No final de 2014, saiu uma convocatória que selecionaria 30 meninas afrobrasileiras para fazer um curso de formação em arte urbana, empreendedorismo social, gestões de gênero e de negritude voltado ao grafite. Me inscrevi e fui selecionada.
Estava esperando por um curso no qual eu fosse aprender o beabá do grafite. No entanto, as aulas foram muito além do que imaginava.
As meninas grafiteiras, que orientaram a formação, eram muito preocupadas com o nosso aprendizado e que nós expressássemos nossa política, negritude e outras questões pessoais na arte.

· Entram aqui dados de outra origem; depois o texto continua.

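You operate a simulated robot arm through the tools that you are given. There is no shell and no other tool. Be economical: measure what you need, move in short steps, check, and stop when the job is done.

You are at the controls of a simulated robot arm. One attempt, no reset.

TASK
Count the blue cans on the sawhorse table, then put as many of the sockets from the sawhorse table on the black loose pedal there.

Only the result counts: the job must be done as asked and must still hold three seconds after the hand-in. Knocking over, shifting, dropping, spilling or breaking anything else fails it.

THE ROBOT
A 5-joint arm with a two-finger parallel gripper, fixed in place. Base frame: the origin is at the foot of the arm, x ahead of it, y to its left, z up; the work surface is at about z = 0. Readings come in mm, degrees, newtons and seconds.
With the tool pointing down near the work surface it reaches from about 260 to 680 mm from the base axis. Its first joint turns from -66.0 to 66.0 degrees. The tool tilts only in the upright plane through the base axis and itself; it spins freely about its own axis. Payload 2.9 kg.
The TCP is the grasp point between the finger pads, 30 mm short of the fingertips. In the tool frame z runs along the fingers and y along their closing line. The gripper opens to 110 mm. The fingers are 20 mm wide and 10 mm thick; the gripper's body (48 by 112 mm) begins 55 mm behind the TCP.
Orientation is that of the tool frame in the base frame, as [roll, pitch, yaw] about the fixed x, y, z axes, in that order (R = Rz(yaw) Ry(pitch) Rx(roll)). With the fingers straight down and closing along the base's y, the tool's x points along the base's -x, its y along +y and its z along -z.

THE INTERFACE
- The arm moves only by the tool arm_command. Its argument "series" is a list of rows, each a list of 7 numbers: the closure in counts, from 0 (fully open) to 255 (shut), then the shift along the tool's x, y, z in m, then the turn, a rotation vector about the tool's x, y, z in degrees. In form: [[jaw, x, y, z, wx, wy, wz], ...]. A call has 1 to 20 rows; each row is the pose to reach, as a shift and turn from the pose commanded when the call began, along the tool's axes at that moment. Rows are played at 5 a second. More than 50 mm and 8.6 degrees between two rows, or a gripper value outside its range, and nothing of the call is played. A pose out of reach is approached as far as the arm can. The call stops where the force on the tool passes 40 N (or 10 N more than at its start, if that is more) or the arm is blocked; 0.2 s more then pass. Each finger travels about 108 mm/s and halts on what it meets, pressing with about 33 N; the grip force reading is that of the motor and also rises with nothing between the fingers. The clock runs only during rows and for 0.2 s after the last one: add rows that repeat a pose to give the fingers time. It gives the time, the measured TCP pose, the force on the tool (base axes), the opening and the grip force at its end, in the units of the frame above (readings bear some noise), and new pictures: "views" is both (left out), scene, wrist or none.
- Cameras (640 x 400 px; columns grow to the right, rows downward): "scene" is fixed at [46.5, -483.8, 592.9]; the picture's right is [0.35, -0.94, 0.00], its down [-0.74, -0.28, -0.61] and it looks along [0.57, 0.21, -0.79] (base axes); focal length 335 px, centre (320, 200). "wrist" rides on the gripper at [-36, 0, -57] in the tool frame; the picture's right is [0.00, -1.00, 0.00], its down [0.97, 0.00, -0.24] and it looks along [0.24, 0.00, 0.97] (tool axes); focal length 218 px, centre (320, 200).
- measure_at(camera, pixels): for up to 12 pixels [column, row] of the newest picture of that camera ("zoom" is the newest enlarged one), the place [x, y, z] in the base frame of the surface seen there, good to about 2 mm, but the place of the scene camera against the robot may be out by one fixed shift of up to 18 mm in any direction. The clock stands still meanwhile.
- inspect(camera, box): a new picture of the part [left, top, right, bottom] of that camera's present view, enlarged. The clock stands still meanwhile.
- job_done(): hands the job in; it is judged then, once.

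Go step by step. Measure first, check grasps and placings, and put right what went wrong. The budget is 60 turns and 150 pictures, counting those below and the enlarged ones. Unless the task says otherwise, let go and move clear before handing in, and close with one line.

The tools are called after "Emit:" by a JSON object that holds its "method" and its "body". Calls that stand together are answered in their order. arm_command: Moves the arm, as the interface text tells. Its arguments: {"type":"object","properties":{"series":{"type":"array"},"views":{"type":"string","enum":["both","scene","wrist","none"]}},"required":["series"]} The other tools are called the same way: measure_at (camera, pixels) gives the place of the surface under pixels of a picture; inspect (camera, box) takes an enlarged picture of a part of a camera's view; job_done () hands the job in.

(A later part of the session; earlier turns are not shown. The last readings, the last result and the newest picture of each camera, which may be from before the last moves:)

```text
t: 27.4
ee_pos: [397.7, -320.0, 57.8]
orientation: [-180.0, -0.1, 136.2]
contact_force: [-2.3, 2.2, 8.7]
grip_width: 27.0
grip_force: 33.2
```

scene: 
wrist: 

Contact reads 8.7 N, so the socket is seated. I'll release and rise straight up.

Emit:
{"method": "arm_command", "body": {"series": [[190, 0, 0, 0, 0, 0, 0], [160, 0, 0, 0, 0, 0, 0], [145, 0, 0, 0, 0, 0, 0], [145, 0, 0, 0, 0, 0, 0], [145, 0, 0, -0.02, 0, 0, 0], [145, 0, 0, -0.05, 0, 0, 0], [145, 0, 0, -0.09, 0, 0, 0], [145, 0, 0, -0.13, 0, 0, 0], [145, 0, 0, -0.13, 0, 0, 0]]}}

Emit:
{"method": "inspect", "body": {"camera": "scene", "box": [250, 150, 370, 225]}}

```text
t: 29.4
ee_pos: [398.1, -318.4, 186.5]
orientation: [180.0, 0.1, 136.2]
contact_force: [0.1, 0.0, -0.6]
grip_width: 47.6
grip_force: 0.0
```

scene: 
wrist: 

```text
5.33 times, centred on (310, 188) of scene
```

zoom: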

A intenção da formação também era que nós soubéssemos multiplicar esse conhecimento para passar para outras pessoas.
NA GALERIA
Recebemos a notícia de que as meninas que concluíssem o curso teriam suas artes expostas em uma galeria. Eu enlouqueci. Larguei o emprego e tranquei a faculdade por um período para poder me dedicar mais.
Eu sou historiadora, com foco de pesquisa em mulheres na inquisição. Fiz um estudo sobre bruxaria. Então, quis levar esses conceitos para dentro da galeria.
Elaborei uma obra que representa as bruxas, que foram mortas pela igreja por causa de uma hiperssexualização. A arte que criei é uma vagina, feita com madeira, massa modeladora e instalações elétricas.
Essa composição é para representar a mulher que dá a vida e o único órgão que existe no corpo feminino para proporcionar prazer.
A outra obra é uma aplicação em stencil e retrata uma mulher negra espelhada com a língua para fora, que simboliza o antiamor e a lesbiandade.
Foi a coisa mais maravilhosa do mundo poder estar na galeria ao lado das outras afrografiteiras. É surreal.
Eu sempre quis ser artista desde pequena, mas nunca imaginei que uma menina preta, pobre, periférica e sapatão conseguiria um dia estar em uma galeria de arte.
Quando estreou a exposição, chorei muito. Foi uma emoção gigante. Não tenho como agradecer a Rede Nami e a Panmela Castro por causa disso.
O que eu aprendi nas aulas melhorou minha arte em tudo, no grafite, na tatuagem e na ilustração.
REPRESENTATIVIDADE NEGRA
Depois disso, tive uma oportunidade de fazer um grafite para a Anistia Internacional e retratei minha avó.
Ela foi uma mulher negra que sofreu muito, antes de morrer, em 2008. Minha avó era muito pobre e se casou com um homem branco na tentativa de embranquecer as filhas, para que elas não sofressem tanto racismo.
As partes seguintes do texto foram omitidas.